As a final matter, we observe for future cases that much
of the doubt in this case could have been avoided had the
District Court conducted a thorough, on-the-record colloquy
with Lilly directly before accepting his attorney’s statement that
Lilly wished to waive his right to a jury trial. While no such
colloquy is required under Rule 23(a) or constitutional law, see
United States v. Anderson, 704 F.2d 117, 119 (3d Cir. 1983),
one can be helpful to assure that a criminal defendant is properly
advised of his right to be tried by a jury. This also helps insulate
a jury-trial waiver from later attack by a defendant who claims
he did not fully understand the nature of the right before he
forfeited it. As has been noted, an on-the-record colloquy will
“create a record capable of withstanding subsequent challenges,
satisfy the court’s responsibility, facilitate intelligent appellate
14
review, conserve scarce judicial resources, and enhance the
finality of criminal convictions.” United States v. Martin, 704
F.2d 267, 274 (6th Cir. 1983). While we are mindful that our
colleagues in the District Courts face large dockets, we believe
the burden of conducting a waiver colloquy is far outweighed by
the benefits. As the Court of Appeals for the Ninth Circuit aptly
put, “[t]here is ... every reason for district courts to conduct a
colloquy ... and no apparent reason for not doing so.” United
States v. Cochran, 770 F.2d 850, 852 (9th Cir. 1985).
Some form of waiver colloquy has been endorsed by the
Courts of Appeals for the First, Second, Fourth, Sixth, Seventh,
Ninth, Tenth, and D.C. Circuits, as well as by our own. See
United States v. Leja, 448 F.3d 86, 96 (1st Cir. 2006) (“[H]ad
the court in open court spoken directly to the defendant himself
on the record, rather than just with counsel, this would have
reinforced the judge’s subsequent observations that the
defendant had assented to his counsel’s waiver of a jury trial.”);
Marone v. United States, 10 F.3d 65, 67 (2d Cir. 1993) (“[W]e
suggest the district courts individually inform each defendant,
on the record, of the fundamental attributes of a jury trial before
accepting a waiver.”); Anderson, 704 F.2d at 119 (“[W]e believe
that a colloquy between the district judge and the defendant is
preferable to the mere acceptance by the court of a written
waiver and the filing of it in the record of the case.”); United
States v. Boynes, 515 F.3d 284, 286 (4th Cir. 2008) (“[Though
not a constitutional imperative, i]t is much preferable for a
district court to [assure] itself on the record before accepting the
defendant’s jury waiver . . . .”); Martin, 704 F.2d at 274 (“We
15
implore the district courts to personally inform each defendant
of the benefits and burdens of jury trials on the record prior to
accepting a proffered waiver.”); United States v. Rodriguez, 888
F.2d 519, 527 (7th Cir. 1989) (“[While not constitutionally
required, a colloquy] should occur before the court accepts a
waiver of the right to trial by jury.”); Cochran, 770 F.2d at 853
(“Like the Sixth Circuit, we ‘implore’ district courts to [conduct
a waiver colloquy.]”); United States v. Robertson, 45 F.3d 1423,
1432 (10th Cir. 1995) (“In recognition of the importance of a
colloquy between the defendant and district court regarding the
decision to waive the right to trial by jury, we join those circuits
that . . . strongly urge district courts personally to inform each
defendant of the nature of jury trials on the record before
accepting a proffered waiver.”); United States v. David, 511
F.2d 355, 361 (D.C. Cir. 1975) (“Many courts—including our
own—have indicated that trial judges would be well-advised to
directly question the defendant in all cases to determine the
validity of any proffered waiver of jury trial.”).

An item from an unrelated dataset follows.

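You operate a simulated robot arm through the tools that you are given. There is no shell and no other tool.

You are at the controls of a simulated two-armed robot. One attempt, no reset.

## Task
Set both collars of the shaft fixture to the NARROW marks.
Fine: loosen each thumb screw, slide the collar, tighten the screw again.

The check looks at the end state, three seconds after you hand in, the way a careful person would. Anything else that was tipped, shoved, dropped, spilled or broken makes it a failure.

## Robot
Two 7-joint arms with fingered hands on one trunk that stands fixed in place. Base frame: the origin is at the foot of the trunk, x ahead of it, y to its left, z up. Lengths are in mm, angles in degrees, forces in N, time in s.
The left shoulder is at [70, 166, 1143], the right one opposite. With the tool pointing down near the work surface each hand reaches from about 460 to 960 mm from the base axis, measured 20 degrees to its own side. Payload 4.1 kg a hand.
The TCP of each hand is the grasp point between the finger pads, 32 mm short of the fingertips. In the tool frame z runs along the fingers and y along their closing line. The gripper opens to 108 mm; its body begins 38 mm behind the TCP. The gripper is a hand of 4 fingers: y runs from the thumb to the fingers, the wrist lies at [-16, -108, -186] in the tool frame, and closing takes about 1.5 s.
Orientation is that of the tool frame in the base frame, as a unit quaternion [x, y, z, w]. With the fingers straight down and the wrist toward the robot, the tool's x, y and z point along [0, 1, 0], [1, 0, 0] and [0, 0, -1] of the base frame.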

The District Court is, of course, free to fashion the
colloquy in the way it sees fit. See Anderson, 704 F.2d at 119
(“[W]e shall continue to rely on the district courts to employ the
means most appropriate to a particular case in order to [e]nsure
that a defendant’s waiver of the right to a trial by jury is
knowingly and intelligently made.”). Courts may gain guidance
from Martin, which explains:
At a minimum, a defendant should be informed that a
jury is composed of 12 members of the community, he
16
may participate in the selection of jurors, the verdict of
the jury must be unanimous, and that a judge alone will
decide guilt or innocence should he waive his jury trial
right.
704 F.2d at 274–75; see also United States v. Delgado, 635 F.2d
889, 890 (7th Cir. 1981). Moreover, it behooves the District
Judge to conduct the colloquy with the defendant himself, rather
than his attorney, to avoid later conflict between the defendant
and his attorney as to what the defendant actually understood.
See 2 Charles Alan Wright, Federal Practice & Procedure:
Criminal § 372 (3d ed. 2000). What we suggest now, as we and
other circuit courts have done in the past, is what we believe
best to assure that jury-trial waivers are knowing and voluntary.
***
In this context, we affirm the District Court’s dismissal
of Lilly’s § 2255 petition without an evidentiary hearing.